Well, folks, all ten episodes of X-Men ’97 have been released and even with the big viewership increase leading to the season finale, not one episode has made its way onto the Nielsen ratings or the Samba TV charts.
However, as we see from Nielsen ratings for the week the season finale was released, X-Men ’97 is again nowhere to be found.
At the bottom of the Nielsen ratings for the week is Prime Video’s Clarkson’s Farm at only 219 minutes (millions), so that means the season finale and all ten episodes are even lower than that number.
Since Nielsen measures all episodes available within a given week’s timeframe, that also means X-Men ’97 wasn’t binged-watched by latecomers who wanted to watch all the episodes at once.
This also means the ratings are even worse than initially thought if there was a 75% increase in viewership toward the end of the season, and it’s still not on the Nielsen ratings chart, which is the industry standard for ratings.
That fits with my review where I said X-Men ’97 starts off boring, sappy, and overly soap opera-like but gets good in the last few episodes of the season (then ends).

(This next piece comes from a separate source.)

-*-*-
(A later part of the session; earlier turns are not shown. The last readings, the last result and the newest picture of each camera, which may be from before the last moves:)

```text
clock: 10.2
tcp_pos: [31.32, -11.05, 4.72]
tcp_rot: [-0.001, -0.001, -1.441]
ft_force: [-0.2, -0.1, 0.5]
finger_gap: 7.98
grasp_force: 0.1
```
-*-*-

I also have to think Disney expected way better numbers than what they got as it’s “X-Men,” and the original show was watched by 23 million viewers who are all grown up now.
The X-Men ’97 ratings are also lower than What If…?, and the MCU’s two least-watched shows, Ms. Marvel and Echo.
Samba TV has also refused to release any of its data for X-Men ’97, again, where I am guessing it’s at the request of Disney due such a low amount of viewership which would come off as bad publicity (Disney is invested in Samba TV).
I’m also guessing that similar to the recent report about the demographic distribution of the Star Wars and Marvel franchises, Marvel is targeting the wrong audience. How’s it working out?